- _Problem description_: Write out the listing below in full and exactly, leaving out every picture. Format the lines as a JSON array of strings and drop empty lines.

- _Data segment_:
##########

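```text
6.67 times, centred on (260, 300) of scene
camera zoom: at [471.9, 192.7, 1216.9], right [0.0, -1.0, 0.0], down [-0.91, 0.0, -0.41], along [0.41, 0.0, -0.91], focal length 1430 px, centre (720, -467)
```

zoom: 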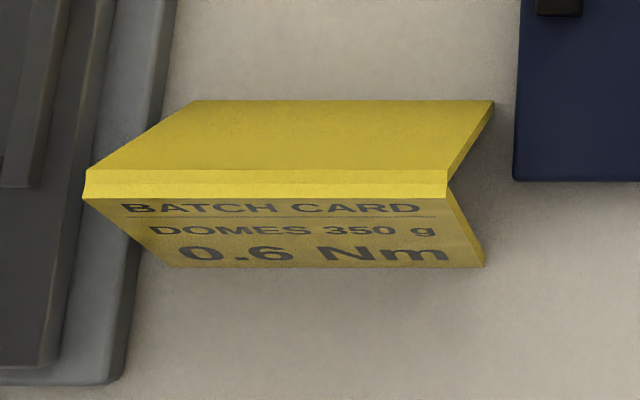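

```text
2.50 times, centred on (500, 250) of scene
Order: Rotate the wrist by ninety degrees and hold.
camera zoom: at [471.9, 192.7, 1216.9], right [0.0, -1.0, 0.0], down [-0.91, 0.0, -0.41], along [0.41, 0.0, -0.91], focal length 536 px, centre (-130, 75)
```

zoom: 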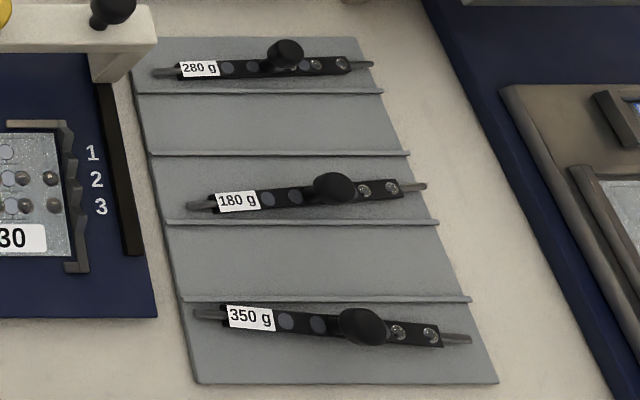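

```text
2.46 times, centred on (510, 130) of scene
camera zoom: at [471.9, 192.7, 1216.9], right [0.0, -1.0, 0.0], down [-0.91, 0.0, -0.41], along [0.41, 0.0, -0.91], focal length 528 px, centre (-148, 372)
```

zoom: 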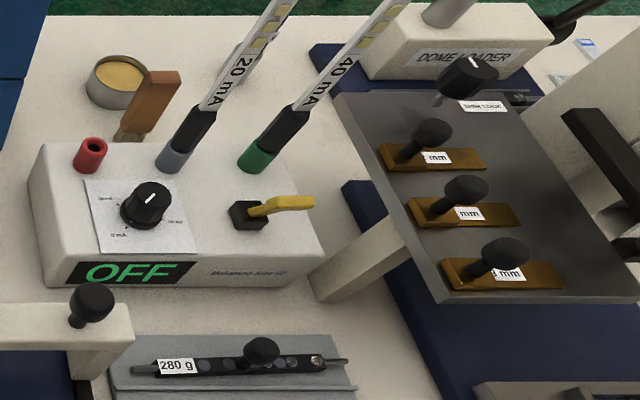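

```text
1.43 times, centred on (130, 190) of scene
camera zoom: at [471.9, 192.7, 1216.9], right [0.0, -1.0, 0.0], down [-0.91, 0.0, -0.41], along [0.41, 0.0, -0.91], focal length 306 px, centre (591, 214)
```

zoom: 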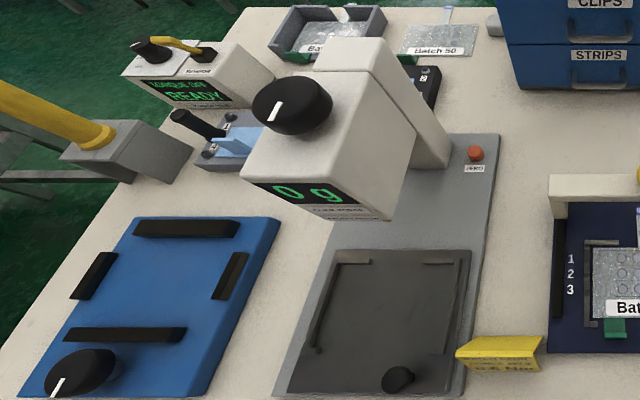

##########

- _The solution_:
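[
  "```text",
  "6.67 times, centred on (260, 300) of scene",
  "camera zoom: at [471.9, 192.7, 1216.9], right [0.0, -1.0, 0.0], down [-0.91, 0.0, -0.41], along [0.41, 0.0, -0.91], focal length 1430 px, centre (720, -467)",
  "```",
  "zoom: ",
  "```text",
  "2.50 times, centred on (500, 250) of scene",
  "Order: Rotate the wrist by ninety degrees and hold.",
  "camera zoom: at [471.9, 192.7, 1216.9], right [0.0, -1.0, 0.0], down [-0.91, 0.0, -0.41], along [0.41, 0.0, -0.91], focal length 536 px, centre (-130, 75)",
  "```",
  "zoom: ",
  "```text",
  "2.46 times, centred on (510, 130) of scene",
  "camera zoom: at [471.9, 192.7, 1216.9], right [0.0, -1.0, 0.0], down [-0.91, 0.0, -0.41], along [0.41, 0.0, -0.91], focal length 528 px, centre (-148, 372)",
  "```",
  "zoom: ",
  "```text",
  "1.43 times, centred on (130, 190) of scene",
  "camera zoom: at [471.9, 192.7, 1216.9], right [0.0, -1.0, 0.0], down [-0.91, 0.0, -0.41], along [0.41, 0.0, -0.91], focal length 306 px, centre (591, 214)",
  "```",
  "zoom: "
]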